We started our meal with a Negroni cocktail while we looked over the wine list and chatted about the changes with the super friendly server who remembered Frankie (who could forget her?). Some amuse bouche were first – a glass to breathe in the essence of crab was filled with hot and cold bisque of King crab. It had flavors of caramel and coffee with a bit of spice and curry. It was rich and delicious and served alongside head meat of mackerel wrapped in lightly poached spinach and beside shellfish cream. There was a dark dab on the spinach that was tart and fruity and perfect to blend with the shellfish cream. Mixed together with the spinach and mackerel it was great.
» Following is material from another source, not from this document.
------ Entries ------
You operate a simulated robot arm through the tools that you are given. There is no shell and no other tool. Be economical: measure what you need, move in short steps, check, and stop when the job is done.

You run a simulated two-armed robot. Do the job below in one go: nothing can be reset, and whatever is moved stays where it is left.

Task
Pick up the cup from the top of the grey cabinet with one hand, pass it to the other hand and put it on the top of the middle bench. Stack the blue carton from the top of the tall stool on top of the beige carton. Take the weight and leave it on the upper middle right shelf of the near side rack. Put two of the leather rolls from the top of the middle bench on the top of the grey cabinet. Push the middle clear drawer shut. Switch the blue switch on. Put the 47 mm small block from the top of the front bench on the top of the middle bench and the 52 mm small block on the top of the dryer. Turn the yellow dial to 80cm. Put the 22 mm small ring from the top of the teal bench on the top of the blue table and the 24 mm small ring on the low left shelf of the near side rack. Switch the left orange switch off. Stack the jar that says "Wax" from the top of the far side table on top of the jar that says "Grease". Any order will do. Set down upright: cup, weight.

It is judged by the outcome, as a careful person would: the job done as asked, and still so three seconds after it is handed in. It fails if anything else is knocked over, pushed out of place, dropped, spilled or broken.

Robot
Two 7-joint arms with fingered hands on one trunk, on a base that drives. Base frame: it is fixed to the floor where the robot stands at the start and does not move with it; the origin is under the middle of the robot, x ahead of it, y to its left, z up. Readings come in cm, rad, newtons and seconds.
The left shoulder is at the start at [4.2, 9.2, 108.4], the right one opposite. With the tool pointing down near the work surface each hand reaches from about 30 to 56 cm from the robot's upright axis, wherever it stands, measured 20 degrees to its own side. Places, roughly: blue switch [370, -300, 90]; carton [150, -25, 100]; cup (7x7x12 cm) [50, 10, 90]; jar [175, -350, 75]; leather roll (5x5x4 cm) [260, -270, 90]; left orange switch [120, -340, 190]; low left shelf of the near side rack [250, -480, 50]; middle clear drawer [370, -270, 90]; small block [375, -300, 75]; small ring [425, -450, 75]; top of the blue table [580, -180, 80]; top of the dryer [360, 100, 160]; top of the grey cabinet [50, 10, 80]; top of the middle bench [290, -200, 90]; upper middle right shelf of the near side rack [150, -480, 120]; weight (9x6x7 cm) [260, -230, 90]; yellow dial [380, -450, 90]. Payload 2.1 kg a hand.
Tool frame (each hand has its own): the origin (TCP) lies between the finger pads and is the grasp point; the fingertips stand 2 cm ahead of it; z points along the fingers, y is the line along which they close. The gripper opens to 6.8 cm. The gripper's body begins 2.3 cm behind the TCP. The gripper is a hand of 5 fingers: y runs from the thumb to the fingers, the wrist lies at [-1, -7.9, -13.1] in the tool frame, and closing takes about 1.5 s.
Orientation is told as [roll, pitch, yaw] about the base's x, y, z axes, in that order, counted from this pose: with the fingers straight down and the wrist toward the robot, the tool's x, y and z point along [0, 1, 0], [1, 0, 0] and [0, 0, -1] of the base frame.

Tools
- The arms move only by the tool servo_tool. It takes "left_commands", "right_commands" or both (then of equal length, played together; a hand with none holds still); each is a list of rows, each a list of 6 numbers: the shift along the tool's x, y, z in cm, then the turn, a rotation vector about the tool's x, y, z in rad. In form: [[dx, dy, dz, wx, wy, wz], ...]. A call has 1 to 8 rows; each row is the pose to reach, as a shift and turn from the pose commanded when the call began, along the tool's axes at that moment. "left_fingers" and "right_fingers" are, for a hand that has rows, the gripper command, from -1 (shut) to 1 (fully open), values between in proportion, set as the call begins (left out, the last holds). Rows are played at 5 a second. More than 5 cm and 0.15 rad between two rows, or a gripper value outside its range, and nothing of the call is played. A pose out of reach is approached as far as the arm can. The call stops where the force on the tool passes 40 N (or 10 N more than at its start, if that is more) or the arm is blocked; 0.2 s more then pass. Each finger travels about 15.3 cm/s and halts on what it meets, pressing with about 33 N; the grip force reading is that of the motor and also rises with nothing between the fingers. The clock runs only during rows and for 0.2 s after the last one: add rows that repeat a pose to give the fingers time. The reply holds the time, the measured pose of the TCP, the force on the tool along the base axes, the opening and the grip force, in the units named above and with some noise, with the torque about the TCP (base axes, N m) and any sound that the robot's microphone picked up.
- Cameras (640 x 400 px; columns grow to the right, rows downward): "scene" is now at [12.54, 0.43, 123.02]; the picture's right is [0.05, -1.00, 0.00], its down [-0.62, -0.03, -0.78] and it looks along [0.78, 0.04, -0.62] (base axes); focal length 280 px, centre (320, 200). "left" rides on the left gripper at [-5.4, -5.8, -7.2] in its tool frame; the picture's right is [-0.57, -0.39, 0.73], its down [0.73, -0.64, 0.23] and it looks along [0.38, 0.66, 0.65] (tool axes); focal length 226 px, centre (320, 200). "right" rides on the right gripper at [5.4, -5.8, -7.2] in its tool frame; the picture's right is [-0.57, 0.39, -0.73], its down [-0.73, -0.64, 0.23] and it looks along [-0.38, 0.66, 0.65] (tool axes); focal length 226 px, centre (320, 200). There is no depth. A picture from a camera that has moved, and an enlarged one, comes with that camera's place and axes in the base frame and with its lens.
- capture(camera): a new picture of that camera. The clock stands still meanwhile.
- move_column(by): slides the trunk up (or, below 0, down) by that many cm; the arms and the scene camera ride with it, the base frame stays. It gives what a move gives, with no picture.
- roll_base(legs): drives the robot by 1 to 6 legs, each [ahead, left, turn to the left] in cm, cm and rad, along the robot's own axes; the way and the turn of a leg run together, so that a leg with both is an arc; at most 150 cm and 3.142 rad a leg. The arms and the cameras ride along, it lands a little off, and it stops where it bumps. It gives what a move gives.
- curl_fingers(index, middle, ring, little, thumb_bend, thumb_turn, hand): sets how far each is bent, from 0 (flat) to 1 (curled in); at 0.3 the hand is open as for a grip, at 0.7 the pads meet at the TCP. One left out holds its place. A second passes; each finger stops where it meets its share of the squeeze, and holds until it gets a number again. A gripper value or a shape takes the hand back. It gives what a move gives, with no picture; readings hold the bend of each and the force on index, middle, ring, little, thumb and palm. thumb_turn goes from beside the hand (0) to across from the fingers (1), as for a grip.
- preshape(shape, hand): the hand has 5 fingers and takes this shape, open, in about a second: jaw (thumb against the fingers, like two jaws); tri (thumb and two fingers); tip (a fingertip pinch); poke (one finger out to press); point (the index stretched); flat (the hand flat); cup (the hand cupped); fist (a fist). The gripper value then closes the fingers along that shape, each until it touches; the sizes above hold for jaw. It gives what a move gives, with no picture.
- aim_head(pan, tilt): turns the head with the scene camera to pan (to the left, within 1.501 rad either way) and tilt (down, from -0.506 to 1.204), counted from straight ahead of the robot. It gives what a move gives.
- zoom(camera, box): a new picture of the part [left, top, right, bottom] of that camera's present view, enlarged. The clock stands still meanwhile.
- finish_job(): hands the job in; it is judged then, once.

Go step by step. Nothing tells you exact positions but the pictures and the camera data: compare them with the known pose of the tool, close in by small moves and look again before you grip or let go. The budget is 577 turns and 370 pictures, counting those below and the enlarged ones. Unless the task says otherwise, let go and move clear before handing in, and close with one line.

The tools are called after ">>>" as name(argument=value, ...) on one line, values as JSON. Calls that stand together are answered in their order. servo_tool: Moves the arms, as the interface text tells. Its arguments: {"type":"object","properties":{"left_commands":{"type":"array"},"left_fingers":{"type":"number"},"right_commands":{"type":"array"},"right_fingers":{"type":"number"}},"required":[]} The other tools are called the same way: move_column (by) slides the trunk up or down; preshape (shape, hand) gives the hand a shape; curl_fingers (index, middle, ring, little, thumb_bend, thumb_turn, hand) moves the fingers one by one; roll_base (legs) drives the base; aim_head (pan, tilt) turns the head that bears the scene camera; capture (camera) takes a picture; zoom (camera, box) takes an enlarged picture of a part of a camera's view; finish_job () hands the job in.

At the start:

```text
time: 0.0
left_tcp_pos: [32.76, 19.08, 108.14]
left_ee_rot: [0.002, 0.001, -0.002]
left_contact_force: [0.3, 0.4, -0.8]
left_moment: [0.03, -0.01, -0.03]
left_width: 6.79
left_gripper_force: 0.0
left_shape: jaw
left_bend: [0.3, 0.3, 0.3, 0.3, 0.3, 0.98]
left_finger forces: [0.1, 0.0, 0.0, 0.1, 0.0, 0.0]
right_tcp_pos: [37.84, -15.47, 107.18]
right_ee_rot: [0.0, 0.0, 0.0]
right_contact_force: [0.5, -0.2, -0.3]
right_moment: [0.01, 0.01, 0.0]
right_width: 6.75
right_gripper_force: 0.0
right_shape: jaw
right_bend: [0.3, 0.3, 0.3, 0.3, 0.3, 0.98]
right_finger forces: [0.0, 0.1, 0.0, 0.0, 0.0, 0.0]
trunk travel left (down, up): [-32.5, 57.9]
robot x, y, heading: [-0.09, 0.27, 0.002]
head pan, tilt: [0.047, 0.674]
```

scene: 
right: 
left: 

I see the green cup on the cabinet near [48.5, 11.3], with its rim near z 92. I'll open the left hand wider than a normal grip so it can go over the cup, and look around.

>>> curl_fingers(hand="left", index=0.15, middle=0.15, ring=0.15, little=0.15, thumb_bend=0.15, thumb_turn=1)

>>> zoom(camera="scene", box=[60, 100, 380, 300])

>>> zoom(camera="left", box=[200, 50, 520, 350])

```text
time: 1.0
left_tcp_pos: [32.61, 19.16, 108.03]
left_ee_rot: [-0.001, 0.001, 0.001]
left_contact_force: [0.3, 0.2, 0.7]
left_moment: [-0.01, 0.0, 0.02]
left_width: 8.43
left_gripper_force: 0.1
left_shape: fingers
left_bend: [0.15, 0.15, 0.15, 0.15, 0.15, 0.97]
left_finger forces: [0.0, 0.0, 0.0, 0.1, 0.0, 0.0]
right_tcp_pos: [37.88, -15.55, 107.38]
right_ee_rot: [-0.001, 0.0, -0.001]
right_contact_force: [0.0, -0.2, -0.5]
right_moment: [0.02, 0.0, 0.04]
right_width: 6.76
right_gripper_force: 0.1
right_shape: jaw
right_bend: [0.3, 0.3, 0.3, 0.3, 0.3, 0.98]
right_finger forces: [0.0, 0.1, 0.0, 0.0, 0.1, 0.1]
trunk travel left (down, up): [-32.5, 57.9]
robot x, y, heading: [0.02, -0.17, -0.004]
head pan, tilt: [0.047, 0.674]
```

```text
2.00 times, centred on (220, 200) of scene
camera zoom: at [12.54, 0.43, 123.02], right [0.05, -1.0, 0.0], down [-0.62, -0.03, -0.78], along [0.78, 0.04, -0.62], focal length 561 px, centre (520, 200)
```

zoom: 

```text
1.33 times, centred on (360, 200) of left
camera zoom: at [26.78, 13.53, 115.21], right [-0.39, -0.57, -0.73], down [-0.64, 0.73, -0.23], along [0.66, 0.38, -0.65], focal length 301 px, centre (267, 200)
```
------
A house made cheesecake was made with blue cheese, a base of grilled parmesan and a topping gel of peas. The juice of dried raspberries was on the side as well as some fresh peas. It was a wonderful and unique combination of ingredients. The ultra fresh peas went great with the parmesan crust and were not overshadowed as the blue cheese was a mild variety. Delicious and I loved the color too.
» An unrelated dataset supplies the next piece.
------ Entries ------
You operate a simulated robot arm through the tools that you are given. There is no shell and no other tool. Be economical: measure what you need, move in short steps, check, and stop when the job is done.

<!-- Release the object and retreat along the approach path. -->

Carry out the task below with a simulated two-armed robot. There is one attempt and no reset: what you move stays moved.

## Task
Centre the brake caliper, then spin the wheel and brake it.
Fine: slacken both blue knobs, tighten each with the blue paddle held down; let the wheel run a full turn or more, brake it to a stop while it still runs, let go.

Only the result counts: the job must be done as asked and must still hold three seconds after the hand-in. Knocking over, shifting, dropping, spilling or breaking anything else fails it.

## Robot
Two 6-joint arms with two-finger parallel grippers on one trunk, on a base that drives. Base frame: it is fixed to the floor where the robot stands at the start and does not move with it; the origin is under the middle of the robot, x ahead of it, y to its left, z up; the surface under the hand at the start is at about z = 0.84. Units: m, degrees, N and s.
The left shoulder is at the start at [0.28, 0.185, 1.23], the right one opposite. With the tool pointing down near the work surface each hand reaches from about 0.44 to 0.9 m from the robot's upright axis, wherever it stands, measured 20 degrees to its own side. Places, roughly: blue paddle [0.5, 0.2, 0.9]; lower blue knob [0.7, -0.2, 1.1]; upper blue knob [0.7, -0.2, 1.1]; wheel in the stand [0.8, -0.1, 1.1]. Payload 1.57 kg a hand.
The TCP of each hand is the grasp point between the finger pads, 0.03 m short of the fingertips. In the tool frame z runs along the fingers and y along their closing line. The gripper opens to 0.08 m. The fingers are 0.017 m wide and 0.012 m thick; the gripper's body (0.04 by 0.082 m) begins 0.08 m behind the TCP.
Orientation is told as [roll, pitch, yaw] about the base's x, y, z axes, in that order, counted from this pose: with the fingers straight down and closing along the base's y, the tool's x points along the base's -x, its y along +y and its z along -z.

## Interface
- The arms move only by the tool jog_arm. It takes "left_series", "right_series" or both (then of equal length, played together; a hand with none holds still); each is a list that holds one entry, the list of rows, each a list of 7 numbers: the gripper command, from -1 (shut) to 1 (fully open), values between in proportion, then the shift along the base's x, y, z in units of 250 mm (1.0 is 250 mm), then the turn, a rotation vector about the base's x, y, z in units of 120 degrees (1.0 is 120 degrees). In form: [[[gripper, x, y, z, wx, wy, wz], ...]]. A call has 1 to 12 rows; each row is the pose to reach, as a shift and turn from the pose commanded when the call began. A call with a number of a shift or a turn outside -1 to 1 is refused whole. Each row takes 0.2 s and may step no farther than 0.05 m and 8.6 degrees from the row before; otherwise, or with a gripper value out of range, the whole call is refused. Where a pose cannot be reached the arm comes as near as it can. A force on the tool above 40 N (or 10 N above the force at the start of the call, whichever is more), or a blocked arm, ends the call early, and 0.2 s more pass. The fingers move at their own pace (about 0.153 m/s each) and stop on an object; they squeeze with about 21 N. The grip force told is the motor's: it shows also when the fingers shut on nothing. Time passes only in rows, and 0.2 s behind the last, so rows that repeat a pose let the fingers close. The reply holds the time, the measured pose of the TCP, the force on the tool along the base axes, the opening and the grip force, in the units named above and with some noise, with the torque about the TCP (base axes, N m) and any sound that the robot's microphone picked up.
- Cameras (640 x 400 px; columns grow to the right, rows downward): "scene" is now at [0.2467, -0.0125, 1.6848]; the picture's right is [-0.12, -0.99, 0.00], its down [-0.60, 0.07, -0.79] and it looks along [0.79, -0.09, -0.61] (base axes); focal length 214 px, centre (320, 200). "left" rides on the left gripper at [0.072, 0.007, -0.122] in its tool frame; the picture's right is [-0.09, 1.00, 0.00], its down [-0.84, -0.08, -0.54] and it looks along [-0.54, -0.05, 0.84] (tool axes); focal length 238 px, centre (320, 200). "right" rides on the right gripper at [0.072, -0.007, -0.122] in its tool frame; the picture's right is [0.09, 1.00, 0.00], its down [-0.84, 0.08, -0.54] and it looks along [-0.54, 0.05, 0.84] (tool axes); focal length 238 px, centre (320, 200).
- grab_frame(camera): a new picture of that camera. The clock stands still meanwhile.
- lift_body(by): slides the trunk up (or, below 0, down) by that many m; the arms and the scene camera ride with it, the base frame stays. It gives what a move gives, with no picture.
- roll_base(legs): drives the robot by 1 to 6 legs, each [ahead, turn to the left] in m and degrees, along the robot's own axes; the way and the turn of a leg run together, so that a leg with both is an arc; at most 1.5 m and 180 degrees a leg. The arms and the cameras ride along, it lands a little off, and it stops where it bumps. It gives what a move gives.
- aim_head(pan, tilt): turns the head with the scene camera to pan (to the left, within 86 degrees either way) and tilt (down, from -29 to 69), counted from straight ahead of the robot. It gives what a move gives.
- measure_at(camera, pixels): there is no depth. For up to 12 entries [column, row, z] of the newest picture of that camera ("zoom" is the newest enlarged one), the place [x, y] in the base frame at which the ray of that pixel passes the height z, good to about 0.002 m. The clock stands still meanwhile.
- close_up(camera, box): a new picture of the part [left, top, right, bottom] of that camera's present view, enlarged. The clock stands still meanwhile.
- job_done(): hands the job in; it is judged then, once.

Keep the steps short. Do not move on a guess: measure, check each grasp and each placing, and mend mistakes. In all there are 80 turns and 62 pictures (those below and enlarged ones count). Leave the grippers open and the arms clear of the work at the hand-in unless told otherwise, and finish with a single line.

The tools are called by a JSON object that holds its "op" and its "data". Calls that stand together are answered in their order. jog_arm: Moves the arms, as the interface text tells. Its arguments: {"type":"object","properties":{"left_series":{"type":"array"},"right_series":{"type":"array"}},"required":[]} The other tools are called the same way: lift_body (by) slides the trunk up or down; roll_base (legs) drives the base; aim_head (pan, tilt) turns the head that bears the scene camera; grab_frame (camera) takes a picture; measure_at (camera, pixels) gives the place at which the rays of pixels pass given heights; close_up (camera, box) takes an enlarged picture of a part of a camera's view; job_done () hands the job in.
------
Bread was pieces of baguette that were warm and crusty. They were served with a selection of butters – salted, rosemary and porcini mushroom. All were good as was the bread.
The tasting started with blue crab mixed with French botarga. White asparagus was dressed with a cold rhubarb vinaigrette. The dressing on the asparagus completely took away any bitter taste and was a delicious combination. It came off a bit like dried apricot and also worked well with the crab. The sweet crab was nice and the botarga added a chewy texture to the moist dish. This was a wonderful plate.
While waiting for the next course they brought around the lamb that was to be included in a dish to come. The lamb was pan roasted with rosemary and garlic heads and basted with butter on the stove top.
A gyoza filled with pork was beside an artichoke topped with a Brittany langoustine souffle and further topped with Bulgarian caviar. A broth of smoked pork, sake and garlic were added to the plate at the table. It was excellent.
Blue lobster tail from Brittany was poached in olive oil and then served with a sauce made from lobster, butter and anchovy. Along with it was radish sliced on burrata. The lobster was perfectly cooked and succulent with the rich lovely sauce. It all blended nicely with the soft cheese and radish, of the same color as the lobster. Precise cooking of lobster will leave it tender and super moist as this one was. Another really good dish.
Lamb was pieces from the breast and the belly and plated with green asparagus from Provence and potato topped with shiitake powder with sweet onion and fresh goat cheese. The lamb belly was nicely crisped on top and full of flavor. Some lamb jus had all the flavor of roast lamb and perfectly accented the rare saddle piece. Chef added in one of the roasted heads of garlic as I’d remarked how lovely they looked when the lamb was brought out to show. The asparagus was perfect but the star here was the piece of lamb belly – it sang.
A piece of pineapple cooked in butter, blue vanilla, black tea and licorice sticks was then passed around to see in its whole form. The bottom juices were a sticky wonderful looking caramelized goo.
In the meantime we had a hot and cold soufflé made with passion fruit from Viet Nam and Kyoto miso salt. The passion fruit sorbet was inside the bottom portion and topped with meringue that was topped with toasted nuts. A crispy top with 2 soft pieces of bottom – like a baked Alaska – it had hot and cold parts in the sweet and tart mix of ingredients. I ate every bite.
The pineapple then came out topped with vanilla ice cream and plated with vanilla creme patisserie in pastry (like mille-feuille). A black dot of chestnut finished the plate along with a bit of orange caramel sauce. The pastry and custardy cream were amazing, yum x3. The pineapple was soft, sweet and went great with the ice cream and caramel. It was a truly excellent dessert plate.
Lastly was a blueberry sorbet made with yogurt, a French strawberry and a black cherry cake from Basque lard. The strawberry was exquisite, the sorbet mild and the stuffed cake lovely. An awesome finish to a really fine meal.